--- start of EXTRACTED TEXT ---

長渕さんは何度も折れそうになる心を励ましてくれました。
そして今日、最後の最後に魂を鎮める歌を歌ってくれました。
感謝の言葉しか出てきません。
僕の野球人生は中間がなく、良いか悪いかでした。
色々な思い・悲しみ・苦しみ…でも最後は1人の力ではダメでした。
本屋敷コーチと熊谷広報は1年間休むことなく働いてくれました。
この2人の支えがなければこの日は迎えられませんでした。
振り返ってみて、最後に答えが出ました。
『感謝』することを学びました。
リハビリ時は、1ヶ月前を振り返れば進んでいることでも、日々では進んでいるとはわかりません。
絶望感からの始まりでしたが、本屋敷コーチは根気強く声をかけてくれました。
もしも1人だったら投げ出していたはずです。
どんなにしんどくても、あいつが待っているから…って気になれました。
これから、同じような立場の選手にはこの体験談を話せますし、
同じ痛みをわかってあげられる人間になれたと思います。
23年間の野球人生で、この1年が精神的にも肉体的にも一番苦しいシーズンでした。
これが最後に与えられた闘いなんだと自覚してやってきましたが、本当に長くて苦しくてつらかったです。
でも、自分はこの勝負に勝つんだ、グラウンドに立つんだって決めたのです。
そして、最後にたくさんのファンに見送ってもらえました。
(ドラフトで)泣いて始まって、最後も泣きましたが、この2つの涙の質は違います。
桑田が巨人を去って海外へ挑戦して、僕がリハビリ中に衝撃的なケガのニュースが飛び込んできました。
日本とアメリカと距離は遠いけど、なぜか巨人時代よりも心が近く感じました。
巨人のユニフォームを着ている時よりも、高校時代のKKに戻れた気がしました。
だから桑田の引退を聞いて、ポッカリ穴が空きました。
自分の心の中に‘桑田’がいたんだとわかり、リハビリを3日間休んだほどです。

--- end of EXTRACTED TEXT ---

TASK REQUIREMENTS |
a) Please copy out the portion of the extracted text from "どんなにしんどくても、あいつが待っているから…って気になれました。" to "そして、最後にたくさんのファンに見送ってもらえました。" without changes.
b) Add the next paragraphs of the extracted text.

--- start of INFORMATION PROVIDED ---

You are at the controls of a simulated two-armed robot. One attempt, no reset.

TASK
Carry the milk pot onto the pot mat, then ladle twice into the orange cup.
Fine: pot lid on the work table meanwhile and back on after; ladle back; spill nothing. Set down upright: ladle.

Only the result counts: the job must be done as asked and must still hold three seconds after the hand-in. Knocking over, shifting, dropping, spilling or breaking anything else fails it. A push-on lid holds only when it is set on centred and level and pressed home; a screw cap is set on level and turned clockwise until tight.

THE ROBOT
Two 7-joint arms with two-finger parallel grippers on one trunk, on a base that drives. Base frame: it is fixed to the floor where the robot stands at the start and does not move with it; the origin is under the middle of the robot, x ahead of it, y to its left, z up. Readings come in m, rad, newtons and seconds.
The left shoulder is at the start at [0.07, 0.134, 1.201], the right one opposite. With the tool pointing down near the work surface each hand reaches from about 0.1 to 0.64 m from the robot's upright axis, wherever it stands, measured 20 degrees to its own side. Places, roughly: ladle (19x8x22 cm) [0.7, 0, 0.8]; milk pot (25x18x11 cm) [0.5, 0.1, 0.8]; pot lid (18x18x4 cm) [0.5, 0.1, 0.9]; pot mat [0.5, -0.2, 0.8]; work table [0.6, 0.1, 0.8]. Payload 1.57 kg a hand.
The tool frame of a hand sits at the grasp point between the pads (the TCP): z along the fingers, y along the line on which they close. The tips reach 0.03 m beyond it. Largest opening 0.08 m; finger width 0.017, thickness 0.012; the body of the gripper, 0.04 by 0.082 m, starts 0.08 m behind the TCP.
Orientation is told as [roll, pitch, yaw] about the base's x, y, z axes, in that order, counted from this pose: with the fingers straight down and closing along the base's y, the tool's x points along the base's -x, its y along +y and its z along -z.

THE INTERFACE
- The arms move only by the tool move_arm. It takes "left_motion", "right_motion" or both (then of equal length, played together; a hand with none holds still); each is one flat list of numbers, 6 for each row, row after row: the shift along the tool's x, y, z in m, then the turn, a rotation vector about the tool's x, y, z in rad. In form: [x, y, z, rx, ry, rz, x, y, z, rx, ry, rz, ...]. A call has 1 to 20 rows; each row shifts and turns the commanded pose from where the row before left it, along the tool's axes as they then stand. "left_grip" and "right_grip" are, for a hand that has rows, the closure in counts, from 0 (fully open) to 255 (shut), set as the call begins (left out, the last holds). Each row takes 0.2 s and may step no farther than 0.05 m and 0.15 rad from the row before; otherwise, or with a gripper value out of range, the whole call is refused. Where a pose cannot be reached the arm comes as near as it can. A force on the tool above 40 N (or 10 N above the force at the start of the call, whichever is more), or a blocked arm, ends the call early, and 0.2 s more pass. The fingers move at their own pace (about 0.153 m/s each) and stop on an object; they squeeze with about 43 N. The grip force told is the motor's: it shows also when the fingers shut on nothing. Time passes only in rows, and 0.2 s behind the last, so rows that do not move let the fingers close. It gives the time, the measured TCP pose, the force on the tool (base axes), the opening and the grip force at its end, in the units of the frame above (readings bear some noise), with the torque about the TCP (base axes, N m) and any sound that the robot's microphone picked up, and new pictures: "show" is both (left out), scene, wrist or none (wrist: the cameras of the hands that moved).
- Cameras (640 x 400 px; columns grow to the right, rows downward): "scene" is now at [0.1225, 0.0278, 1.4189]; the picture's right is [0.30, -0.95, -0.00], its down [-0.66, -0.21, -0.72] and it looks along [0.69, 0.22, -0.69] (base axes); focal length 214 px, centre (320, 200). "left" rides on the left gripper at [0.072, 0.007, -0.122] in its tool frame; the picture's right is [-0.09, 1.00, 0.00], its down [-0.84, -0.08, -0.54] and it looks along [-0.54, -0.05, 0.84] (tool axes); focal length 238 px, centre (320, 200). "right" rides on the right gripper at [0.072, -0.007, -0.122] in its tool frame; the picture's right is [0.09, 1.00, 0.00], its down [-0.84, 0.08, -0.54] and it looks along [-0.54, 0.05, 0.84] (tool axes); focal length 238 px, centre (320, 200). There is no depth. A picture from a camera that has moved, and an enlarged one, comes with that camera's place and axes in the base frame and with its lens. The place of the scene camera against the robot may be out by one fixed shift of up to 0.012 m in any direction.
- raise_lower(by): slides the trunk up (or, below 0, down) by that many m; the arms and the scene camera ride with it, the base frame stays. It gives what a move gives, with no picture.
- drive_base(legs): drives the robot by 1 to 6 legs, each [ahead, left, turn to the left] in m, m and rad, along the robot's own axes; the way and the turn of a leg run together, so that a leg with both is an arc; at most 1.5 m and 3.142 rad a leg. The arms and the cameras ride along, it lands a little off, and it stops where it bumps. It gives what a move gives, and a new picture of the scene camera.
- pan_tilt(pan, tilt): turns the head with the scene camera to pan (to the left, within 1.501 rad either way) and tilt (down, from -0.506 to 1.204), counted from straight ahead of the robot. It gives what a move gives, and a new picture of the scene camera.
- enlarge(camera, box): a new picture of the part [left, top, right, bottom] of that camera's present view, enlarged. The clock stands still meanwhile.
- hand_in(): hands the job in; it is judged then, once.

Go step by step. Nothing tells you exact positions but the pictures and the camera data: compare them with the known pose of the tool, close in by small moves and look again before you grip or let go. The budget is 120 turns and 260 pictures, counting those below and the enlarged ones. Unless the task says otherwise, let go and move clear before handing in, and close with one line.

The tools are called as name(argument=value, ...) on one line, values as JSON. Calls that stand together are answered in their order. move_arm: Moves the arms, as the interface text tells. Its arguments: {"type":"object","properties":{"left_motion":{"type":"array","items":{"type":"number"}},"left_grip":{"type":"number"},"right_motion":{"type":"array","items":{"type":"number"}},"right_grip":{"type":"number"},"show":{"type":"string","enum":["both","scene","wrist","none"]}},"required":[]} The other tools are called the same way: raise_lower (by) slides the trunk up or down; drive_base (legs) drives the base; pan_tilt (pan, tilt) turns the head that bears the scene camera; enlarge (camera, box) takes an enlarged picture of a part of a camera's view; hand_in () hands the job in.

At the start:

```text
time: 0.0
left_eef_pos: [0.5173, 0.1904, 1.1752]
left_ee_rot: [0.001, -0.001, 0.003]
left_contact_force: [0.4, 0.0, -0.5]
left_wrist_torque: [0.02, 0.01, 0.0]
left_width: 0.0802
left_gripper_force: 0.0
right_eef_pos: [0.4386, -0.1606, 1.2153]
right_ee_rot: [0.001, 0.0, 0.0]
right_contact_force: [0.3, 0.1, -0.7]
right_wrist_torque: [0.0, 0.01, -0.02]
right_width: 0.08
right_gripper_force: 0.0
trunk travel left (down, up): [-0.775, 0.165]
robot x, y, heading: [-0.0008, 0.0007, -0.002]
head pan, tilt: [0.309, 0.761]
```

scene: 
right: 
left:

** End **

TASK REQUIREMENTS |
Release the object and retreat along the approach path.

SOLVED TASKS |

--- end of INFORMATION PROVIDED ---

SOLVED TASKS |
a)
どんなにしんどくても、あいつが待っているから…って気になれました。
これから、同じような立場の選手にはこの体験談を話せますし、
同じ痛みをわかってあげられる人間になれたと思います。
23年間の野球人生で、この1年が精神的にも肉体的にも一番苦しいシーズンでした。
これが最後に与えられた闘いなんだと自覚してやってきましたが、本当に長くて苦しくてつらかったです。
でも、自分はこの勝負に勝つんだ、グラウンドに立つんだって決めたのです。
そして、最後にたくさんのファンに見送ってもらえました。

b)
でも、ケガと闘うと決めた以上、1軍へ上がる前に桑田の球を打ちたい、そうじゃないと上がれない…
ケガをしたスカイマーク30数球でしたが、激痛が走ったあの打席に何のためらいもなく入れたのは、マウンドに桑田がいたからです。
桑田の存在は僕の中で大きかった。同じ年で引退するのにも運命を感じます。
今日は僕の前には来ませんでしたが、今日の姿を見せられてよかったです。
(先に引退した桑田と)やっと同じ気持ちになれたわって言いたいです。
今は23年間酷使してきた体を休ませてあげたい。
まずは日常生活を取り戻すことから始めたい。
(この先の)夢はありますが、今は休みたいです…
(拍手で会見が終わろうとした時、最後に自ら…)
これまでマスコミの皆さんには色々悪態をついてきた事もありました。
僕は弱い人間だと自覚し、それを守ろうとしていました。
良いことも悪いことも書かれたり言われたりしましたが、23年間取り上げて頂き、こんな幸せなことはありませんでした。
これまでありがとうございました。
長々とお付き合いして頂き、ありがとうございました。
わかりやすく伝えるために、語尾の使い方や話した順番等、
多少変えましたが、内容に一切の偽りはありません。
偉大なために誤解されやすかった清原選手。
四半世紀に渡って1つの時代を築いたスーパースターの‘辞世の句’をお伝えすることで、
彼の功績や偉大さをわかって頂ける気がしました。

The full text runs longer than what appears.